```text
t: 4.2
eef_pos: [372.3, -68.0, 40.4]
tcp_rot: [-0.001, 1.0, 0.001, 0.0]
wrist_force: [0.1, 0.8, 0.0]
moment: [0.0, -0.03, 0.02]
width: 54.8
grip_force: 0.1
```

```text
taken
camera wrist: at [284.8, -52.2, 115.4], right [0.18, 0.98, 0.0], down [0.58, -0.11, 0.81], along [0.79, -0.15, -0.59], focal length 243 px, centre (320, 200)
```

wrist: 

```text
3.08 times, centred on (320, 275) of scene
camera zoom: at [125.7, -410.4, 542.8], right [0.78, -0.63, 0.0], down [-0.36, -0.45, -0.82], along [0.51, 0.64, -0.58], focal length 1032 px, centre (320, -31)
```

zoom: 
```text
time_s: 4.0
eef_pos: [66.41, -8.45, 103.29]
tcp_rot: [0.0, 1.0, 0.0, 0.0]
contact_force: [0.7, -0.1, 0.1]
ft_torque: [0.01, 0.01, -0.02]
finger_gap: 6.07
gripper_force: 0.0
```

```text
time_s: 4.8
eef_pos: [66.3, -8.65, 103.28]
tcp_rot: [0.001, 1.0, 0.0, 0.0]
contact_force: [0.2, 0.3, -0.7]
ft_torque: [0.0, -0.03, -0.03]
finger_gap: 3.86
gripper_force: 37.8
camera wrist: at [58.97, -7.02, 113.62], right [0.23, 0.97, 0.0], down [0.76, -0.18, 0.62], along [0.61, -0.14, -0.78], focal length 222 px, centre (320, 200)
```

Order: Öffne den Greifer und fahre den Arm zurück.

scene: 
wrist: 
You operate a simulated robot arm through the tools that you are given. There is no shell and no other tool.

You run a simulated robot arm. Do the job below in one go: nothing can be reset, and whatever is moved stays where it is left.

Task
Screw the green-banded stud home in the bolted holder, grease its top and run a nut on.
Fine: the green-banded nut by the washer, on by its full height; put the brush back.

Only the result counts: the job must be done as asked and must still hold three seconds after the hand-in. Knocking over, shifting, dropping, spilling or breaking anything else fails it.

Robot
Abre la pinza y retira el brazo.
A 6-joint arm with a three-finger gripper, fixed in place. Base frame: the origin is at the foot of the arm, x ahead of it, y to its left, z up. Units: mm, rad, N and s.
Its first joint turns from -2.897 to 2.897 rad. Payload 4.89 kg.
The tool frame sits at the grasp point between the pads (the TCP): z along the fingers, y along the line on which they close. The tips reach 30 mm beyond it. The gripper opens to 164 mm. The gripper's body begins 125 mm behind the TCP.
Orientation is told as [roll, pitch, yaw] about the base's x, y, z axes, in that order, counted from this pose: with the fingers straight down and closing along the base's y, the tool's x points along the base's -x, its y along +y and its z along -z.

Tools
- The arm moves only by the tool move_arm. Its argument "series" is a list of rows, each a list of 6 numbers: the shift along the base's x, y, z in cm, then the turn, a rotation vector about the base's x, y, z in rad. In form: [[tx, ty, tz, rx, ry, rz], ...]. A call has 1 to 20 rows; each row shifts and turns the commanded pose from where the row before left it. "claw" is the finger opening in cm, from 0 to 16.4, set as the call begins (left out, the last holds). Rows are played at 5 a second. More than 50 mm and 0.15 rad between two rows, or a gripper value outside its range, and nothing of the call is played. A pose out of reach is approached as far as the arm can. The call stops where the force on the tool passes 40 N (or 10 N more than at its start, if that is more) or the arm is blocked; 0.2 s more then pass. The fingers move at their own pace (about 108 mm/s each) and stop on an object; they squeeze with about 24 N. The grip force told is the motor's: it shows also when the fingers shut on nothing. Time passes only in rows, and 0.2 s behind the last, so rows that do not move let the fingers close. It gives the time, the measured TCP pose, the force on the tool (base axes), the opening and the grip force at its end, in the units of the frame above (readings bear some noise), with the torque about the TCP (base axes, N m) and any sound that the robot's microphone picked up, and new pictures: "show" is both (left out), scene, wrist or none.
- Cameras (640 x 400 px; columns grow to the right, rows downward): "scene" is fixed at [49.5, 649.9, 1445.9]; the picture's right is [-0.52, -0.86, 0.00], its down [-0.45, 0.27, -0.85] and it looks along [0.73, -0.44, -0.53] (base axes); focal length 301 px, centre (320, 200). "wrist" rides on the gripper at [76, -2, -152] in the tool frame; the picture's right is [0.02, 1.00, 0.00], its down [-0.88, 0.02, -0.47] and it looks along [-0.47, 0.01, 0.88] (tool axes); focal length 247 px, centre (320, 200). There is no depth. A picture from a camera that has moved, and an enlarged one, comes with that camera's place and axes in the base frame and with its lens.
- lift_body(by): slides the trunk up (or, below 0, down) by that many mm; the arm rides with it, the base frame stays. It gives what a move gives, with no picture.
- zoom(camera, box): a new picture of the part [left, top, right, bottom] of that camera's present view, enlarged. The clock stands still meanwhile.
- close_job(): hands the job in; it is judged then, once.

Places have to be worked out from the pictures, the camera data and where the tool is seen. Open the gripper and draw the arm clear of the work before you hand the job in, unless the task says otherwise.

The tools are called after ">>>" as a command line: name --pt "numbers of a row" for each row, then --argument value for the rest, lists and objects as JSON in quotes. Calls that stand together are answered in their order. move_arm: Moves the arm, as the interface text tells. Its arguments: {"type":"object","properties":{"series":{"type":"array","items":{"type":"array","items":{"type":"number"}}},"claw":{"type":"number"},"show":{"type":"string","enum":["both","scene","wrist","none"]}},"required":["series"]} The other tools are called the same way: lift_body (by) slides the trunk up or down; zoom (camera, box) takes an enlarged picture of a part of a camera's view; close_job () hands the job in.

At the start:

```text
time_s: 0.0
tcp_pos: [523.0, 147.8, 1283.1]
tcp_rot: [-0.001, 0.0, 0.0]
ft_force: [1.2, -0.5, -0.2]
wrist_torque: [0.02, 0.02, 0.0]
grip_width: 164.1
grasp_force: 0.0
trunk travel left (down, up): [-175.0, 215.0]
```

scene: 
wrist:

• **Exercise aim**
Go over the data above and copy every line that has the word "below" in it.

• **Correct result**
You run a simulated robot arm. Do the job below in one go: nothing can be reset, and whatever is moved stays where it is left.
- lift_body(by): slides the trunk up (or, below 0, down) by that many mm; the arm rides with it, the base frame stays. It gives what a move gives, with no picture.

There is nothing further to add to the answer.